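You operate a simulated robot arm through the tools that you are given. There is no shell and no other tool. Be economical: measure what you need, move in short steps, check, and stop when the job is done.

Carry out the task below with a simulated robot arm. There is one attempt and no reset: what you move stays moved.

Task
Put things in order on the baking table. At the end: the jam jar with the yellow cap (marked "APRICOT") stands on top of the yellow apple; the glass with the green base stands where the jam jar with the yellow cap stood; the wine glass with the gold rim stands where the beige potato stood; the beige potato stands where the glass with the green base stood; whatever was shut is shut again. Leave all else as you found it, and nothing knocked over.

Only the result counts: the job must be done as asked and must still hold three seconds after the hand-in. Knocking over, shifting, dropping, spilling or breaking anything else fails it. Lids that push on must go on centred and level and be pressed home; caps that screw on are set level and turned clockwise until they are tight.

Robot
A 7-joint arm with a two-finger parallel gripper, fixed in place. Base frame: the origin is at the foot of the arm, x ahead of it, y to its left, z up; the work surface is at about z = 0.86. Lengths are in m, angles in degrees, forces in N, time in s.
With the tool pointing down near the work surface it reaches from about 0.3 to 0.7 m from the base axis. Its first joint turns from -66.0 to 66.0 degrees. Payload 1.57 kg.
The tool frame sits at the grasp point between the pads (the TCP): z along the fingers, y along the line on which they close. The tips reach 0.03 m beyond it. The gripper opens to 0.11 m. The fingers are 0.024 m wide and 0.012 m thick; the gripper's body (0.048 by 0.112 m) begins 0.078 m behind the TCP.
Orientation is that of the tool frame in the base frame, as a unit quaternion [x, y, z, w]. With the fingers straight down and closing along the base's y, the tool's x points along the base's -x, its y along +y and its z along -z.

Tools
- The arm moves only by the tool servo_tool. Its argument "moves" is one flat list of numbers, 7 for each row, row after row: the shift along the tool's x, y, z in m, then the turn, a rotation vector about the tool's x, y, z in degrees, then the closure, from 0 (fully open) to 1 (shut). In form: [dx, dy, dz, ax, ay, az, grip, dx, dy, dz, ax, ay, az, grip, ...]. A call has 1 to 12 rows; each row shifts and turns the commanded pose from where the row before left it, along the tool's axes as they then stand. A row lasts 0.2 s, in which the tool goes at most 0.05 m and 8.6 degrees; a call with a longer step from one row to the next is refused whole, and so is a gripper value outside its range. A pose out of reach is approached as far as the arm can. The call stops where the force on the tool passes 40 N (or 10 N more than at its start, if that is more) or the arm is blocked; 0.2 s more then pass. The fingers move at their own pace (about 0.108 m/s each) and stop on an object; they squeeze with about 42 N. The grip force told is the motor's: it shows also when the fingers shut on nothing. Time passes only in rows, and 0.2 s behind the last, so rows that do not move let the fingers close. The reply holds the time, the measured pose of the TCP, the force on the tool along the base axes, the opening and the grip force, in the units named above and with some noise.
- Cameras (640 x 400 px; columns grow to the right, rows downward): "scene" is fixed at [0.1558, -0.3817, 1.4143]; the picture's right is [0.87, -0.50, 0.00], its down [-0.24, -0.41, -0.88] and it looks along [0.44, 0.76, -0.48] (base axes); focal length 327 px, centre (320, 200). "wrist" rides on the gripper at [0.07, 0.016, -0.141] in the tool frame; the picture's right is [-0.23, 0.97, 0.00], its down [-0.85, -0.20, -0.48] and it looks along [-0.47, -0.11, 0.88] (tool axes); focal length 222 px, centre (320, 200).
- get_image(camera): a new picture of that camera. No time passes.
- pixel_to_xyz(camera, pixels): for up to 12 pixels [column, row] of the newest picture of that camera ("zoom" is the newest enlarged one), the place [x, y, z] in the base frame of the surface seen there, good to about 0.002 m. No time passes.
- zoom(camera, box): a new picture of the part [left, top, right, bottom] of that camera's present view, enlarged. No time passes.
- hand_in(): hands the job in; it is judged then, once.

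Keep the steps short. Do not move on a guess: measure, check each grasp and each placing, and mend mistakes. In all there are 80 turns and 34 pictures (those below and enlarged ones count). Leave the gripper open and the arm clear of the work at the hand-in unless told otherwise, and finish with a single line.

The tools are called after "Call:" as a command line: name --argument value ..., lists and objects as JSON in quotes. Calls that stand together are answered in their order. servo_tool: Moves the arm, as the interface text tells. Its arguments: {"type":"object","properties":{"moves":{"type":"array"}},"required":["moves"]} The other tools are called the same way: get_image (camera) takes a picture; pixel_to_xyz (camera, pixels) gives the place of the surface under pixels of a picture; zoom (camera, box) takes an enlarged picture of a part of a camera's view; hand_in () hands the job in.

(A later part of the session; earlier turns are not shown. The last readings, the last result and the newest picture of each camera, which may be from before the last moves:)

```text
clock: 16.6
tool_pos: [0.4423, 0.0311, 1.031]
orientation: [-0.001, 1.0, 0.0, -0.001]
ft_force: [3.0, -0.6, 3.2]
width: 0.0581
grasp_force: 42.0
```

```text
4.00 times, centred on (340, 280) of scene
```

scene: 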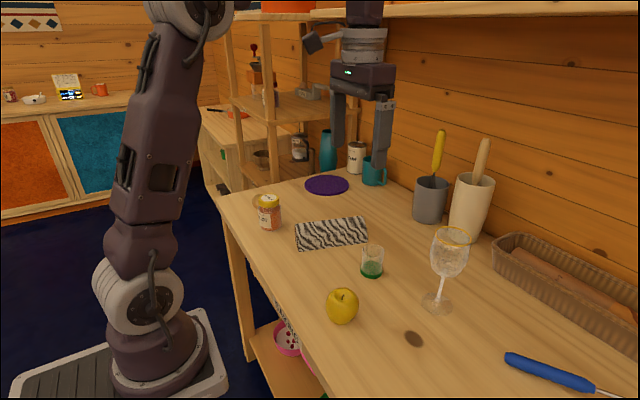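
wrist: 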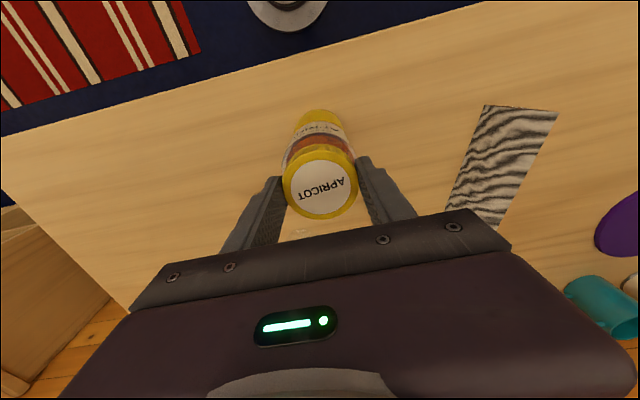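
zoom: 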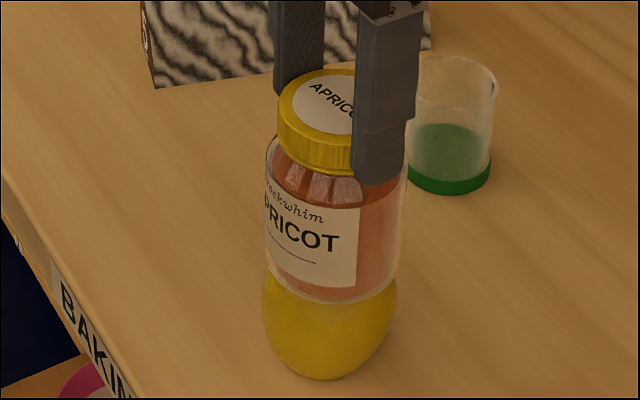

_ _ _ _ _

**DESCRIPTION OF THE TASK:**
Every line of the listing that holds "newest" is to be counted; give only the resulting number.

**RESPONSE:**
2